### DATASET EXTRACT
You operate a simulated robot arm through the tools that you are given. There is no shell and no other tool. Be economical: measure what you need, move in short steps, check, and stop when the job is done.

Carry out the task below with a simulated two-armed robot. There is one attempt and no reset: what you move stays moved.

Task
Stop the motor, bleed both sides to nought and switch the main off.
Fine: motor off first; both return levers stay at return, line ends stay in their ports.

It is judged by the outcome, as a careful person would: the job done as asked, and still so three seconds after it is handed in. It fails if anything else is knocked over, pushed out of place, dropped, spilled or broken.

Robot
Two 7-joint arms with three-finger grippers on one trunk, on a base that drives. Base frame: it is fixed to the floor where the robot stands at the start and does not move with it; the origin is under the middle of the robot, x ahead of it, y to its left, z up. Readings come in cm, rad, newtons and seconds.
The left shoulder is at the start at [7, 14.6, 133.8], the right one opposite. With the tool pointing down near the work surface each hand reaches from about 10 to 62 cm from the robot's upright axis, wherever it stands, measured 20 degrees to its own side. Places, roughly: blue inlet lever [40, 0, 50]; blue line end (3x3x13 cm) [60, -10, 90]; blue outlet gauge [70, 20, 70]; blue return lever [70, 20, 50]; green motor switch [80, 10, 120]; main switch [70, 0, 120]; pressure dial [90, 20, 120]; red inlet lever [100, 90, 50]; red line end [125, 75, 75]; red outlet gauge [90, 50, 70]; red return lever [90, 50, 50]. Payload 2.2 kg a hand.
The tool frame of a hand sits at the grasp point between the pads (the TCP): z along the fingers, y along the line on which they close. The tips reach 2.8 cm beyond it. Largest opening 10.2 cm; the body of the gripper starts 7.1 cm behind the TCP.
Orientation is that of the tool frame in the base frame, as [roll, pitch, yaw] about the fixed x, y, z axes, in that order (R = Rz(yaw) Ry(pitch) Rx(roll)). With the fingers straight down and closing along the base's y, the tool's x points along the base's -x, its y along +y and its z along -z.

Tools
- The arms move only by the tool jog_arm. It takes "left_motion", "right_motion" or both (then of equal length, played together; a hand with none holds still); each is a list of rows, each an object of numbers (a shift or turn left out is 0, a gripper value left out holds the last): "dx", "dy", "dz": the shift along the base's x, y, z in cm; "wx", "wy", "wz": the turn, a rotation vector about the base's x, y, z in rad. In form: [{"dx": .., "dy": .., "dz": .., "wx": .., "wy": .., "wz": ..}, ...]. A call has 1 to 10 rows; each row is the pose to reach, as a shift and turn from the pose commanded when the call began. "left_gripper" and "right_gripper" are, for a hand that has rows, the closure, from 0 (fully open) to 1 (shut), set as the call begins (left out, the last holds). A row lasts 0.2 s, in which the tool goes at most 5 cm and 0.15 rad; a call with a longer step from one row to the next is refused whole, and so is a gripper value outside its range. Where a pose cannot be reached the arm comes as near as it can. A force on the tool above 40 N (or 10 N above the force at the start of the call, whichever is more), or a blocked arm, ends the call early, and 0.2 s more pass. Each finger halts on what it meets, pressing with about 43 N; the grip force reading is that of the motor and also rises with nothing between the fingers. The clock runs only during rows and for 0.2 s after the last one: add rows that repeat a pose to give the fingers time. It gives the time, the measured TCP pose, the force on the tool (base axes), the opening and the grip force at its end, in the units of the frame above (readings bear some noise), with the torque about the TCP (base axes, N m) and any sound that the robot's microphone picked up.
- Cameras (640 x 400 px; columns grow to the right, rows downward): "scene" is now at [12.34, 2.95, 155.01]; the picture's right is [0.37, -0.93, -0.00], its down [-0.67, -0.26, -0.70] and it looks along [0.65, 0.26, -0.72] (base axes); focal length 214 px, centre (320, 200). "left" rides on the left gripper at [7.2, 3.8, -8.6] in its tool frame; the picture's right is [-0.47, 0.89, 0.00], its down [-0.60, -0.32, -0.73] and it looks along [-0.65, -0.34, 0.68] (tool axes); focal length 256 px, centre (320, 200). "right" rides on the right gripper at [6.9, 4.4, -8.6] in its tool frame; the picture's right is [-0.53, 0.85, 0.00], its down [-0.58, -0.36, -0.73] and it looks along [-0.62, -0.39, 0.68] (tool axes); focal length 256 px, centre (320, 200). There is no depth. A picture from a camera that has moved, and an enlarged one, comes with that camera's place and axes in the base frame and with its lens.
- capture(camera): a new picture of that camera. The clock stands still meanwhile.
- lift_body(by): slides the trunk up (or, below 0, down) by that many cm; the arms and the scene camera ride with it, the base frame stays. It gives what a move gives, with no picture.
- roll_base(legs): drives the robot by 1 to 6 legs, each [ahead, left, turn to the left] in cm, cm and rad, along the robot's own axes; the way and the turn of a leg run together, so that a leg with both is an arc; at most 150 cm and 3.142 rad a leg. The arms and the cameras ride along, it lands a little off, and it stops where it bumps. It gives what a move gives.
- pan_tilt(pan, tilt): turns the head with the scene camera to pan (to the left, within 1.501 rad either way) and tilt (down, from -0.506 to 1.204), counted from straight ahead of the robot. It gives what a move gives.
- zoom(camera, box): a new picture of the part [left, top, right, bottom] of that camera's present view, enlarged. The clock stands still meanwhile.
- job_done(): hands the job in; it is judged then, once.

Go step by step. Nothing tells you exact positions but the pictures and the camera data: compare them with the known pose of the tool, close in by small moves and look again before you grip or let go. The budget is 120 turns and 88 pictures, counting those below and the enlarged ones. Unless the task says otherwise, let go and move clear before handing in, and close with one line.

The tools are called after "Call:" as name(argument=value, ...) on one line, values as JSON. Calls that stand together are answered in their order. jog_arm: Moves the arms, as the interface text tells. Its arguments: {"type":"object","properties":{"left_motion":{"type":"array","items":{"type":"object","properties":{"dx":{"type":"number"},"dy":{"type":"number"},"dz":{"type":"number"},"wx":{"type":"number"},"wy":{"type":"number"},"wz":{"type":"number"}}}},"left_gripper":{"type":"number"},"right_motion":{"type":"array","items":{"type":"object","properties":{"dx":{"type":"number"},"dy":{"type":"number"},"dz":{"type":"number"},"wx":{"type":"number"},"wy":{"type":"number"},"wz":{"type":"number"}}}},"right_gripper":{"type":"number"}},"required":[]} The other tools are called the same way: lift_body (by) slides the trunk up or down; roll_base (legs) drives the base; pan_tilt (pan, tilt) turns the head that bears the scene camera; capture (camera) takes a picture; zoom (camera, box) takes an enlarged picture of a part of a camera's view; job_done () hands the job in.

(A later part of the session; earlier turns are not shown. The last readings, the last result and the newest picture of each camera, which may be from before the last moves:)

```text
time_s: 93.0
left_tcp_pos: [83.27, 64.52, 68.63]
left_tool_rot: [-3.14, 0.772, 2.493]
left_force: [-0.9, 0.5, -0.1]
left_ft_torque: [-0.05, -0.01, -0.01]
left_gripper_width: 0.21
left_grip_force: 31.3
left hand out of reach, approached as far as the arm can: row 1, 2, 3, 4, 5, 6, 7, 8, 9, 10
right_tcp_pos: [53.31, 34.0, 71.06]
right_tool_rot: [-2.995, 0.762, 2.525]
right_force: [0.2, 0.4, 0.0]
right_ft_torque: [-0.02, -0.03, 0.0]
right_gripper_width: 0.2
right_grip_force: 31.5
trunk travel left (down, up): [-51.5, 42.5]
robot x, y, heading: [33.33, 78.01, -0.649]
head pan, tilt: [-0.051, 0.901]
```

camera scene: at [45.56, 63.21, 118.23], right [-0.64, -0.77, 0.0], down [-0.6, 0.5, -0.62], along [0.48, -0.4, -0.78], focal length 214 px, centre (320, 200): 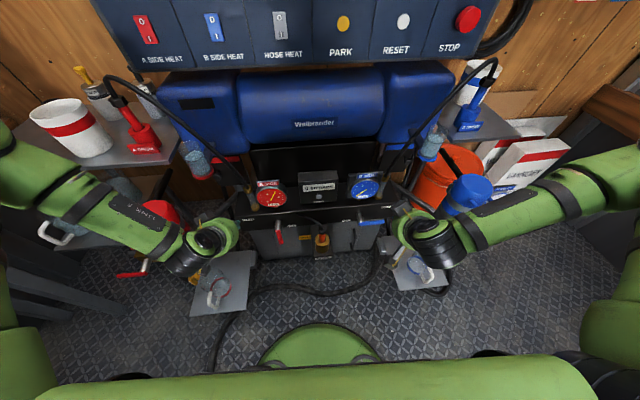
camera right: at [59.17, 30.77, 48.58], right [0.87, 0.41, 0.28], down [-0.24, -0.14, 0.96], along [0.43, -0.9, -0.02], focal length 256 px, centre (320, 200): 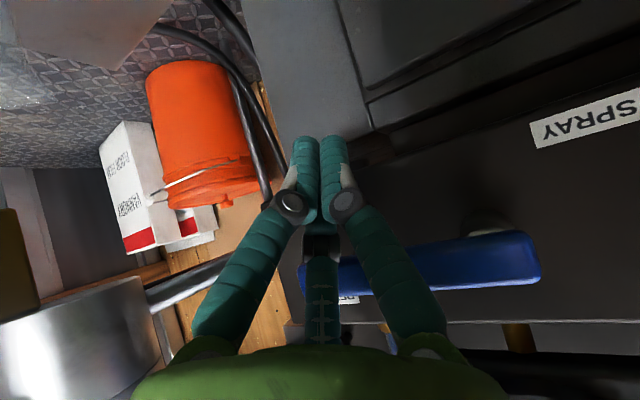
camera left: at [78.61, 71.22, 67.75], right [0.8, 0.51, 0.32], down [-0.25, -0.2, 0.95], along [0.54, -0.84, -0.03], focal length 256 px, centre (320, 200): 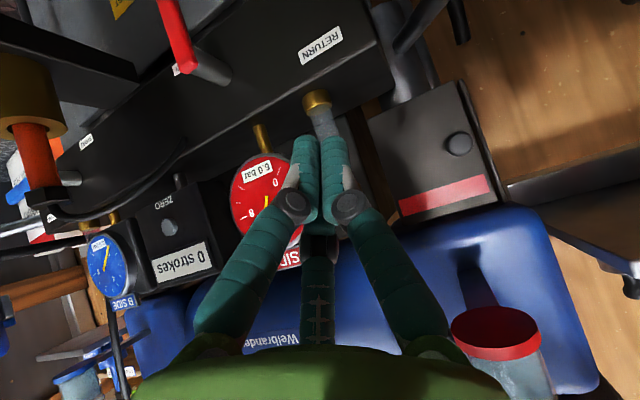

### EXCERPTED TEXT

Giving your products away may seem counterintuitive, especially in tough economic times, but Incogen is bucking conventional business wisdom by making the latest release of its VIBE workflow management software freely available to academic research groups.
The company has added an open application programming interface to the latest release of its VIBE (Visual Integrated Bioinformatics Environment) software, creating a new product called VIBE Software Development Kit, or VIBE SDK.
Incogen CEO Maciek Sasinowski said the new software was developed in response to customer requests. “The first question from everybody who saw VIBE was, ‘Can I integrate my own tools with it?’ And our answer until now was, ‘No, you really can’t, we can do it for you if you want us to.’ So we just thought it would be important to provide that ability to end users.”
VIBE supports the construction of reusable analysis pipelines via a drag-and-drop interface and comes with a suite of tools optimized for the framework. VIBE SDK broadens the set of tools that can be included in the analysis pipeline. The free academic version of VIBE SDK offers the same pipelining capabilities of the commercial version, but does not include the company’s sequence analysis software.
Opening the architecture will help the company compete with a number of companies now entering the bioinformatics market with similar pipeline-building tools (see “Pipeline Partners…” p. 1). Sasinowski said he’s not concerned that the company’s niche market has suddenly grown more crowded. “We obviously have an advantage because we’ve been doing it for awhile,” he said. “I’m not too worried about the competition.”
Beyond Genomics is already using VIBE SDK, and the company is donating it to academic partners of the Sun Centers of Excellence initiative, and several North Carolina universities.
The decision to donate the software to academic users was made “in hopes of increasing the user base,” Sasinowski said. While around half of the company’s current customers come from academia, Sasinowski said there’s little risk that the free offering will cut too deeply into its revenues. “VIBE SDK is more geared toward the bioinformatics users rather than the biologist end-users,” he said. While the hands-on developers will be happy to use the free framework to integrate their own and third-party tools, biologists will still seek the user-friendly modules that the company will continue to charge for.
VIBE SDK will be installed and tested on the NC BioGrid, with the possibility that it will eventually be included as an “integral component” of the final grid architecture.

### STATED PROBLEM A
Quote the excerpted text word for word, starting at "The decision to" and ending with "final grid architecture.".
### STATED PROBLEM B
The lines above from the one containing "- zoom(camera, box): a" through the one containing "- job_done(): hands" are to be set down exactly, and no others.

### TASK RESPONSE A
The decision to donate the software to academic users was made “in hopes of increasing the user base,” Sasinowski said. While around half of the company’s current customers come from academia, Sasinowski said there’s little risk that the free offering will cut too deeply into its revenues. “VIBE SDK is more geared toward the bioinformatics users rather than the biologist end-users,” he said. While the hands-on developers will be happy to use the free framework to integrate their own and third-party tools, biologists will still seek the user-friendly modules that the company will continue to charge for.
VIBE SDK will be installed and tested on the NC BioGrid, with the possibility that it will eventually be included as an “integral component” of the final grid architecture.

### TASK RESPONSE B
- zoom(camera, box): a new picture of the part [left, top, right, bottom] of that camera's present view, enlarged. The clock stands still meanwhile.
- job_done(): hands the job in; it is judged then, once.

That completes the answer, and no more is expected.